Character: Hana Gitelman
Internet-intercepting semi-regular from Series 1 (when they all still had sensible powers) intended as a sort of interactive online character for tech-savvy viewers. Joined Matt and Ted in their quest to infiltrate Primatech, and even showed up in the 'Dark' Future, while web-surfing fans could also follow her hack-tastic plot to sabotage Linderman's vote-rigging machinations. Until the production team realised that nobody actually was following it, upon which she was quietly written out in the tie-in comic.
Character: The Doctor
Clacky-mouthed, lab coat-sporting, Anthony Perkins-resembling ventriloquist dummy type who looked after the healthcare side of things at Pipkins. His human like appearance may go some way towards explaining why he is less well remembered than Hartley Hare, Topov the Monkey, Octavia the Ostrich, Tortoise the Tortoise and Pig the, erm, Pig. Clearly intended to make youngsters less afraid of their visits to the physician, and presumably in comparison to his grotesque co-stars less afraid of the programme itself.

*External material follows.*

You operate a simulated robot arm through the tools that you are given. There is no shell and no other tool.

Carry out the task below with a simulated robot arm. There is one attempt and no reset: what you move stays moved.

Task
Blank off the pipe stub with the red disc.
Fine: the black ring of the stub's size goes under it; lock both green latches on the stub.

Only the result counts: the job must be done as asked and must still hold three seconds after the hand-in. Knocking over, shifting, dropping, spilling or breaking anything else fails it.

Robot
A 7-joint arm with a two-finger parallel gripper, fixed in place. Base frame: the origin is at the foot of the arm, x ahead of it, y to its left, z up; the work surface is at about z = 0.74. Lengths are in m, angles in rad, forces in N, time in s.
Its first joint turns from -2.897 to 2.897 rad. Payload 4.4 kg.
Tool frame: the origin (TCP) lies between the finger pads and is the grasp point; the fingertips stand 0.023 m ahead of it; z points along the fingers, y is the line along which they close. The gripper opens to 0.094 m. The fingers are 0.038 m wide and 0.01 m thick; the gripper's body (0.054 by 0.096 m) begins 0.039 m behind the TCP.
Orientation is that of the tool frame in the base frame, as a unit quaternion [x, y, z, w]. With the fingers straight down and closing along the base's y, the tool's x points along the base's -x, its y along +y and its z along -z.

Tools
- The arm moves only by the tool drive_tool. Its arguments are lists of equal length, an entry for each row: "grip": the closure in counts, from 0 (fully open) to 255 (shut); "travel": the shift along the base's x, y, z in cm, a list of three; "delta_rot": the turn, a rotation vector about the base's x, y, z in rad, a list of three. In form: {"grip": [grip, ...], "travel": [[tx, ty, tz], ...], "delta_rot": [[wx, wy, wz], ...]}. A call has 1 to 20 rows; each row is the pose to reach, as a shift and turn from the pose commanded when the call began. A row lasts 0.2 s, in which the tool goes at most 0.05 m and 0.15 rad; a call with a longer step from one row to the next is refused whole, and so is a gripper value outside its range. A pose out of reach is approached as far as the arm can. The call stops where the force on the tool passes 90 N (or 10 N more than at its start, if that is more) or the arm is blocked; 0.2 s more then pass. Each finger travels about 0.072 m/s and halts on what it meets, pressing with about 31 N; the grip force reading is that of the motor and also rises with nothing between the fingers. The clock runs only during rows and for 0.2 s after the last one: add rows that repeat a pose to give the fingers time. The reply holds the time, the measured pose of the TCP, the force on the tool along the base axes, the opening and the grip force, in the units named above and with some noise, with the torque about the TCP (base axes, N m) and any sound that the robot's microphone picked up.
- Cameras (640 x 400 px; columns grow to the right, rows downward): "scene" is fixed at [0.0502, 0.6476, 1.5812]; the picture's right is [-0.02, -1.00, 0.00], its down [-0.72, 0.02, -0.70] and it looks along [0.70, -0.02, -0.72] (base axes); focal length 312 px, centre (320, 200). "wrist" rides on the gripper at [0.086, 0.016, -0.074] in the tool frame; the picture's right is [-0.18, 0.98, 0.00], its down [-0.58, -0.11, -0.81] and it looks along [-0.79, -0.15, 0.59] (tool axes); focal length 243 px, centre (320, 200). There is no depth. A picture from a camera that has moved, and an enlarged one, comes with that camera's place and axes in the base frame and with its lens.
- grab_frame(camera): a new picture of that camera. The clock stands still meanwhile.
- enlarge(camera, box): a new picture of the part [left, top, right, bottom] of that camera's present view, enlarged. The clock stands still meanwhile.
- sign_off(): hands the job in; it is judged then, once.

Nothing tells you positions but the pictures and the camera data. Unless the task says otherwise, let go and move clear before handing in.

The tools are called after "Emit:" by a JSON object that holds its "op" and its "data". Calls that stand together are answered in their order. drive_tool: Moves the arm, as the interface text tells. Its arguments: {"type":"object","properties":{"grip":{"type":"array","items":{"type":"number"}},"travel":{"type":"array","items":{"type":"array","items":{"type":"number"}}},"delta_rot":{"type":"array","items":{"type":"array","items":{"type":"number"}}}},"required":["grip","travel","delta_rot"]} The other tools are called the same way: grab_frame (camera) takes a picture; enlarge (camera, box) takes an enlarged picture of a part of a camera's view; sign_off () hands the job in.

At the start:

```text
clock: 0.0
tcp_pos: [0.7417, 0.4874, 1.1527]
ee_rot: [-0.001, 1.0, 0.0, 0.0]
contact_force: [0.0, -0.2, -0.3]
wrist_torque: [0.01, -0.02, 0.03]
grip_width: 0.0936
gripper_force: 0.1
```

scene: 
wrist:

Programme: The Tomorrow People
Wisecracking, 'copper'-baiting, flare-sporting, original main attraction amongst the telepathically-enhanced teens, whose star quality was somewhat hampered by the limited acting ability of the youngster chosen to portray him. Within a couple of episodes he'd been bound to a chair with a special 'limiter' headband to stop him moving or speaking, before rounding out the adventure by accidentally teleporting into a duck pond to the decidedly genuine-sounding amusement of his co-stars. Not invited back for the next series.